»Viel wird darüber gesprochen, wogegen wir kämpfen wollen. Wenig darüber, wofür eigentlich«, der Empört-Euch-Autor Stéphane Hessel mit einem denkwürdigen Plädoyer.

Stéphane Hessel zieht die Massen an

Es ist schon erstaunlich, welche Massen dieser kleine, zierliche Greis aus Frankreich anzieht. Als ich am Samstag morgen im Hamburger Theater Kampnagel ankomme, in dem der legendäre Diplomat und Autor des schmalen Büchleins »Empört Euch!« zur Diskussion geladen ist, geht das Gerangel um die besten Plätze gerade eben los. Die Zahl der (kostenlosen) Tickets war zwar im Vorfeld beschränkt worden, doch die Platzwahl war es nicht. Also rein ins Getümmel, rauf auf die Tribünen und ran an die Stuhlreihen.

Vor, hinter und neben mir absolut bunt gemischtes Publikum: Junge (Studierende?) im klassischen Aktivisten-Outfit neben rüstigen Senioren, typische Barcamp-Betahaus-Vertreter neben Alt-Feministinnen, Helmut-Kohl-Anhänger neben Marxisten. Und vielleicht macht das eben auch seine Größe aus, denke ich mir beim Erkämpfen meines Platzes – dass dieser kleine, mutige Franzose es schafft, Menschen mit den unterschiedlichsten Lebensentwürfen, Weltbildern und Erfahrungen zusammen zu bringen. Und so geht es weiter.

Andrang bei der Diskussion mit Stéphane Hessel auf Kampnagel, Hamburg

Wir können es schaffen, meint Stéphane Hessel

Kaum beginnt Stéphane Hessel zu reden, macht er auch schon Mut: Ja, es lohne sich, für unsere gemeinsamen, europäischen Werte zu kämpfen. Ja, wir als Weltgemeinschaft können den sogenannten Chicago Boys – darunter allen voran Milton Friedman – und ihrer schrecklichen, menschenverachtenden Ideologie die Stirn bieten und deren verheerende Folgen überwinden. Ja, wir können die (Euro-)Krise meistern. Leicht wird es nicht, meint Hessel, aber es ist zu schaffen. Wenn wir bereit sind, wirklich für etwas zu kämpfen. Und wenn wir für uns ganz persönlich die entscheidenden Werte wiederfinden: Demokratie, Freiheit und vor allem auch Solidarität.

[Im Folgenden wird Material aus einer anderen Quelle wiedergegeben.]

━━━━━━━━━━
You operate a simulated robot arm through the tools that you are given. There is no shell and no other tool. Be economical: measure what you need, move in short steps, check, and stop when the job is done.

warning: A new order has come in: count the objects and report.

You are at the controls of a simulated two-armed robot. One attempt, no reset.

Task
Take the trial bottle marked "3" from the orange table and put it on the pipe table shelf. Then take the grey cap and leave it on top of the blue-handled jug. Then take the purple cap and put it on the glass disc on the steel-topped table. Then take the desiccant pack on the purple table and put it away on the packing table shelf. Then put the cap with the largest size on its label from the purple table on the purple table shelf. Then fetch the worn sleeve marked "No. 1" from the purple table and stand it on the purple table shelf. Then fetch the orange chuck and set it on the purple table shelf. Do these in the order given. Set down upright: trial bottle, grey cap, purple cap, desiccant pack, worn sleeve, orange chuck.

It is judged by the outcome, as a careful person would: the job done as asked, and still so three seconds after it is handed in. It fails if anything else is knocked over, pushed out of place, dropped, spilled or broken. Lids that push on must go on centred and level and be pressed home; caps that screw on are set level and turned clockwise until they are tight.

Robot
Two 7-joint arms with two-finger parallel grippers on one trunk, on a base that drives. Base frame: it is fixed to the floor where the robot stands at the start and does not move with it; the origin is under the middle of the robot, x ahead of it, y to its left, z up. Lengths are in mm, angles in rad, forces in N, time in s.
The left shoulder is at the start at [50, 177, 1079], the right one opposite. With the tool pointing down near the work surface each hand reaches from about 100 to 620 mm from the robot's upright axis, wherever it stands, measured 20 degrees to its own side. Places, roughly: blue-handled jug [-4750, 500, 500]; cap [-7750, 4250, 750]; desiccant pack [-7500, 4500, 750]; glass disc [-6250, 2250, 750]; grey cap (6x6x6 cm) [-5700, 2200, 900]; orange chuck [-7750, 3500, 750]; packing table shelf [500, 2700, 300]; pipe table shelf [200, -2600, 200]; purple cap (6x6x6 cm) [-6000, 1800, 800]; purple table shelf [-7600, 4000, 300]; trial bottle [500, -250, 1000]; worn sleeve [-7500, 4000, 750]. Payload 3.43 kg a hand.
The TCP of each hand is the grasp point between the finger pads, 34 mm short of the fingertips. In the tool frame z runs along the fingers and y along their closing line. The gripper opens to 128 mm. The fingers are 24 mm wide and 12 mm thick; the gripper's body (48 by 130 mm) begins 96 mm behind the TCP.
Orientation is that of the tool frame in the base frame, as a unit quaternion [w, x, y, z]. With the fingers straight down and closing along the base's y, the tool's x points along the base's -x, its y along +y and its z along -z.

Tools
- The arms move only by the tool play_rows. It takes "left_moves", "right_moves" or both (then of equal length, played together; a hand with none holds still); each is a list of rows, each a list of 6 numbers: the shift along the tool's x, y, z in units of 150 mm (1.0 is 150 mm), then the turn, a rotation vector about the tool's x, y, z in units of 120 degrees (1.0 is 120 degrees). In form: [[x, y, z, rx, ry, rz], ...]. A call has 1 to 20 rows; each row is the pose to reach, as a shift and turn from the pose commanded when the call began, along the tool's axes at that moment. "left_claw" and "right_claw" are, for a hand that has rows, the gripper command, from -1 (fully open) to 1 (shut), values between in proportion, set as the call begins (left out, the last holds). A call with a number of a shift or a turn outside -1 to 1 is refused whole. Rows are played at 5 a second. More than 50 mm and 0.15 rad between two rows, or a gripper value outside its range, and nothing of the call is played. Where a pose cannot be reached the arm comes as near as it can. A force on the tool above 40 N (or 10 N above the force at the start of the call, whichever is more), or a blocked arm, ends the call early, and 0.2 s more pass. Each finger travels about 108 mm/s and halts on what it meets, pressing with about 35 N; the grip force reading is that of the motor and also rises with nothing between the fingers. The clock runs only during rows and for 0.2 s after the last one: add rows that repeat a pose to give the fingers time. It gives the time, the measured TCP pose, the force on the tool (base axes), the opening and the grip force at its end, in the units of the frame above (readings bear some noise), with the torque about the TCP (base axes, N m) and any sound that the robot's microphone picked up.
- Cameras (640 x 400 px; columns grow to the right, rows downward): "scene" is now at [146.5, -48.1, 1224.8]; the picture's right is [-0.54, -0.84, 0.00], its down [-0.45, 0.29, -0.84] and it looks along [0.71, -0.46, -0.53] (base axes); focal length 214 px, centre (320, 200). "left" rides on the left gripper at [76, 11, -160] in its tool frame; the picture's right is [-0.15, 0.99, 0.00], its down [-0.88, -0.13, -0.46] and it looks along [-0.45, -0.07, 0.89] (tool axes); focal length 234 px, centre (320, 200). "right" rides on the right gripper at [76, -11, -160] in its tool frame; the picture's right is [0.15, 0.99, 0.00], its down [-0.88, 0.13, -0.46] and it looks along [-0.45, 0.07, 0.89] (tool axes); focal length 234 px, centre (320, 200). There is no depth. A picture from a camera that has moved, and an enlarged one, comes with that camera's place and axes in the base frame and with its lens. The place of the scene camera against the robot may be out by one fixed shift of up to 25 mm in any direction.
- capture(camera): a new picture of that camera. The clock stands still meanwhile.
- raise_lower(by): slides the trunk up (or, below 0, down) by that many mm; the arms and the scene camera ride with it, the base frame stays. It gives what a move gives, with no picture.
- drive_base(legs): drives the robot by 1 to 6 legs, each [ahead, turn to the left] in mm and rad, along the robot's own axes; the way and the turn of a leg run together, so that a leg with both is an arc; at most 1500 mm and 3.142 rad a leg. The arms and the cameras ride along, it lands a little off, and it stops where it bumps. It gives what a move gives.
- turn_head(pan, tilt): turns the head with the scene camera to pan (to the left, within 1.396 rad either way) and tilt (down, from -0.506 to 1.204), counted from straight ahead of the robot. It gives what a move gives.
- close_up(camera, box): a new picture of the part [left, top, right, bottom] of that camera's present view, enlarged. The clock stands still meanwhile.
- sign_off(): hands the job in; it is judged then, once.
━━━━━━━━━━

Die Zuschauertribüne ist brechend voll. Dieses Männelchen sitzt klein auf der Bühne. Doch das Publikum scheint an seinen Lippen zu hängen. Fast jeder zweite Satz wird begeistert beklatscht. »Wir junge Menschen verehren Sie so, weil Sie einer der wenigen alten Menschen sind, die die heutige Jugend schätzt und lobt und ermutigt«, meint die Jura-Studentin im Kostümchen, die die Ehre hat, Hessel zu interviewen. Und das scheint nicht nur für die Jugend zu gelten, sondern für die Menschen aller Altersstufen und gesellschaftlichen Herkunftsnischen. Hessel schlägt die Menschen mit seiner mitreißenden Wertschätzung, mit seiner Mut machenden Akzeptanz, mit seiner aufrührerischen Warmherzigkeit in seinen Bann. Denke ich…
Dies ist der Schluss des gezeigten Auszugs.